### SUPPLIED INFORMATION
## Begin
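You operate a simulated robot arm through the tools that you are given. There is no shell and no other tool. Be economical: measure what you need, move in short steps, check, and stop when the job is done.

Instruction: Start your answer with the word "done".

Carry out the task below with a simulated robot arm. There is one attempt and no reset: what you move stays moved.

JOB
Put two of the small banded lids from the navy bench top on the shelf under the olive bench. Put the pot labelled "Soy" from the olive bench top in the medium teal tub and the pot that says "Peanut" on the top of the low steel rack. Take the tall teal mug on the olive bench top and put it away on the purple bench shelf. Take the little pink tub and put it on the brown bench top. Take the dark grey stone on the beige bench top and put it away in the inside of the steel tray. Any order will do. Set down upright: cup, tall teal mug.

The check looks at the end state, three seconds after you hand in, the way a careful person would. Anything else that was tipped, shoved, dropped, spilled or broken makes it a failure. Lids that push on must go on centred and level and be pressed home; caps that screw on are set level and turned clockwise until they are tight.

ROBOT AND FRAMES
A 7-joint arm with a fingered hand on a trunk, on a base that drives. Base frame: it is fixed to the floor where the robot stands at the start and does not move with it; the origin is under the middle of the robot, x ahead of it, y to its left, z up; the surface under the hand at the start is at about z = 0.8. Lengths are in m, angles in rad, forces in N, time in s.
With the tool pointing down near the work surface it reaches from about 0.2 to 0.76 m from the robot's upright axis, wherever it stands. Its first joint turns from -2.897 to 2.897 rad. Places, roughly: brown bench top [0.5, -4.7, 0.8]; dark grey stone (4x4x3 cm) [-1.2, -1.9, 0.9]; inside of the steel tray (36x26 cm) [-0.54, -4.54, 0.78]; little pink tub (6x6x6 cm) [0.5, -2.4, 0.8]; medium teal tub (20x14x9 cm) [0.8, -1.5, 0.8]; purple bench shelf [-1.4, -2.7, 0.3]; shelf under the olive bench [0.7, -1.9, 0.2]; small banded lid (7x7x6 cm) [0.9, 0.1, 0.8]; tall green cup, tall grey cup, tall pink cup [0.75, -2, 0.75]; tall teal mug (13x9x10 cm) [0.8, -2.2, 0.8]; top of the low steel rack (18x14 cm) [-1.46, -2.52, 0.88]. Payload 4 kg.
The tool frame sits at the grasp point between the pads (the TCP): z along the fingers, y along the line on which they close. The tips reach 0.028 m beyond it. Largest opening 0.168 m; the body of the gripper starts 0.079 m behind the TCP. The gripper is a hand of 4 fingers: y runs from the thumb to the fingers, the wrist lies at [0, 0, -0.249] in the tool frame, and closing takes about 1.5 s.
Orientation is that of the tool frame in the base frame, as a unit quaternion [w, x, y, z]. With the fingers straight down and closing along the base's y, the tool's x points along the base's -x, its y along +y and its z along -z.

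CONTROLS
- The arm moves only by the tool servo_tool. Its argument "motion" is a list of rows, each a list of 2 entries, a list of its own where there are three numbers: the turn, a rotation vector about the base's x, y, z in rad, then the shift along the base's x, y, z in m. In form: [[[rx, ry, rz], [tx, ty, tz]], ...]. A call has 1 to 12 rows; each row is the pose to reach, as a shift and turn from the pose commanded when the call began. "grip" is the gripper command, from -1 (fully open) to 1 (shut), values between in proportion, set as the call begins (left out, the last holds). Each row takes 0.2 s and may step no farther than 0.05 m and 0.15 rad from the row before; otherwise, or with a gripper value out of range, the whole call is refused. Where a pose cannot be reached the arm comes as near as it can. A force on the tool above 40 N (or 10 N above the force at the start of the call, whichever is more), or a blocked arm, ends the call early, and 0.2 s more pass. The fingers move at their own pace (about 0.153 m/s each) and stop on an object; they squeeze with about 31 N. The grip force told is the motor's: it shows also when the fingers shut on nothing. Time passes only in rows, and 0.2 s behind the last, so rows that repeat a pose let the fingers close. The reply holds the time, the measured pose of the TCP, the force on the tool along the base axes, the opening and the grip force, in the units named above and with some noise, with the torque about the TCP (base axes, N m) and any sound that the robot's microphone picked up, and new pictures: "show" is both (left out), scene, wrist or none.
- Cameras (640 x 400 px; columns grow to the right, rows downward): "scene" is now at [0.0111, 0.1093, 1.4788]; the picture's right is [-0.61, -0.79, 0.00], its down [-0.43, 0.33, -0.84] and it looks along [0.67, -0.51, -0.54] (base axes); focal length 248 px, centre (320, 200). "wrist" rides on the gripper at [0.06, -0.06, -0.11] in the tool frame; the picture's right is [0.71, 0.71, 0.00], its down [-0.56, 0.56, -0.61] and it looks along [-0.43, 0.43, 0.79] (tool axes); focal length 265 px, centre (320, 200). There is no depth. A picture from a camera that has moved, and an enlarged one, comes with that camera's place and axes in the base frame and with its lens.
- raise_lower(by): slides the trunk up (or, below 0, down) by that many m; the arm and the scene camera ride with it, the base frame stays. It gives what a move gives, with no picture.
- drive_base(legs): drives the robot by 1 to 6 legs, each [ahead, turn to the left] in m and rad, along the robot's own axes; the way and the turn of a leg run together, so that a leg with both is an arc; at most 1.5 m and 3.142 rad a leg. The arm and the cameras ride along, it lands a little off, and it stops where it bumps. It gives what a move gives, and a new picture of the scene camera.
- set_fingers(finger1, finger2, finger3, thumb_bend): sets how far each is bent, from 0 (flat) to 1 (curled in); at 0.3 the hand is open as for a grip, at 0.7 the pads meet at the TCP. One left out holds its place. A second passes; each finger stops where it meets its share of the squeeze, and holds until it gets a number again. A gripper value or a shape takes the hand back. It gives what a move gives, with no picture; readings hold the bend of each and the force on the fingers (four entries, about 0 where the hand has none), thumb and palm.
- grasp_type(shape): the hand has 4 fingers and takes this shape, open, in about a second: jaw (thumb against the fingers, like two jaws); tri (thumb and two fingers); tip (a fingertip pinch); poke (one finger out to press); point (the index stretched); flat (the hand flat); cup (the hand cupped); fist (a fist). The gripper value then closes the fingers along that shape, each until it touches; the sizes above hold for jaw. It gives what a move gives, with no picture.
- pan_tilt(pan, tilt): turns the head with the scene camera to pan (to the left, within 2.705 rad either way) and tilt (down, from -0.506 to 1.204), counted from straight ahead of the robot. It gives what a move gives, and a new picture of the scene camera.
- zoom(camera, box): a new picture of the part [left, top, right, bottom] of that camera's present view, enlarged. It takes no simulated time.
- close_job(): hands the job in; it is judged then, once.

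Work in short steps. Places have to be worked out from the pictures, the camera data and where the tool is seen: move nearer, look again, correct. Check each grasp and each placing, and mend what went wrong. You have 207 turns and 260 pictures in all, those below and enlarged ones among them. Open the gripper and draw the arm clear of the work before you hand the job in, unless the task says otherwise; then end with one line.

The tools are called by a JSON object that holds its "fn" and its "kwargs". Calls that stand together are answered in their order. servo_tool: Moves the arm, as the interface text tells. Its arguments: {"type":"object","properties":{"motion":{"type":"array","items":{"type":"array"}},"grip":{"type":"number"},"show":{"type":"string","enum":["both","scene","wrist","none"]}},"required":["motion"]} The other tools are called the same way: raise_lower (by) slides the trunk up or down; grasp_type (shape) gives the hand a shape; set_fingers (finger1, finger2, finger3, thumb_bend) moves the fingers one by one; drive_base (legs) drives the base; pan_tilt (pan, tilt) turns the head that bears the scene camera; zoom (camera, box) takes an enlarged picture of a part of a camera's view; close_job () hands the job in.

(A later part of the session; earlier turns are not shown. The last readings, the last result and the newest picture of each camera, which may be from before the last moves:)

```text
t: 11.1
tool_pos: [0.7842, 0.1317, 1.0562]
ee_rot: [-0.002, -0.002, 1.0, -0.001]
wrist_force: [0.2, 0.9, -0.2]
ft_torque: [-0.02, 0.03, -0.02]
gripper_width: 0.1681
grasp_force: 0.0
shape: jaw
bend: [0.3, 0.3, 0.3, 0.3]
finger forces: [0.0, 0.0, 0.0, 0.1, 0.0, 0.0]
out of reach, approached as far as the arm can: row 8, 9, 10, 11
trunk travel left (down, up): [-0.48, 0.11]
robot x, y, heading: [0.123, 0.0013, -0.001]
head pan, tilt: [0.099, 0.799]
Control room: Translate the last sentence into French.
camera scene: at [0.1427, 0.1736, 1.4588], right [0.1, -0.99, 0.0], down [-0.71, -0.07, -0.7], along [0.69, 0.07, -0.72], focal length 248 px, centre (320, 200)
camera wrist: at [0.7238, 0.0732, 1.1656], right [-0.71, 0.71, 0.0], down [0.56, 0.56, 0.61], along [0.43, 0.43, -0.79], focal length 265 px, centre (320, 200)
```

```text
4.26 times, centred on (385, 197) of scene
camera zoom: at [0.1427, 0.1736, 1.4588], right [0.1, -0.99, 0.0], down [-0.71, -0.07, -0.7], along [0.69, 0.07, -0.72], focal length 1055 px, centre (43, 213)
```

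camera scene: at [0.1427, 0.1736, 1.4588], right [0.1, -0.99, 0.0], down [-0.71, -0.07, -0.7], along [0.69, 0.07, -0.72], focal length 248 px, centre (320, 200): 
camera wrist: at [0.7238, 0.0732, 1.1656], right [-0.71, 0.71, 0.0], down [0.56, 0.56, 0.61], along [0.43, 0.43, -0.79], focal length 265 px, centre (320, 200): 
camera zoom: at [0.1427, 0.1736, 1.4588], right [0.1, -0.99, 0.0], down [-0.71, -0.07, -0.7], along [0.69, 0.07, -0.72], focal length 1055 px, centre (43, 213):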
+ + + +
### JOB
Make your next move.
## End
### JOB
Only the lines from the beginning of the material to the line containing "Put two of the" should be echoed, verbatim and in full.

### PROBLEM SOLUTION
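You operate a simulated robot arm through the tools that you are given. There is no shell and no other tool. Be economical: measure what you need, move in short steps, check, and stop when the job is done.

Instruction: Start your answer with the word "done".

Carry out the task below with a simulated robot arm. There is one attempt and no reset: what you move stays moved.

JOB
Put two of the small banded lids from the navy bench top on the shelf under the olive bench. Put the pot labelled "Soy" from the olive bench top in the medium teal tub and the pot that says "Peanut" on the top of the low steel rack. Take the tall teal mug on the olive bench top and put it away on the purple bench shelf. Take the little pink tub and put it on the brown bench top. Take the dark grey stone on the beige bench top and put it away in the inside of the steel tray. Any order will do. Set down upright: cup, tall teal mug.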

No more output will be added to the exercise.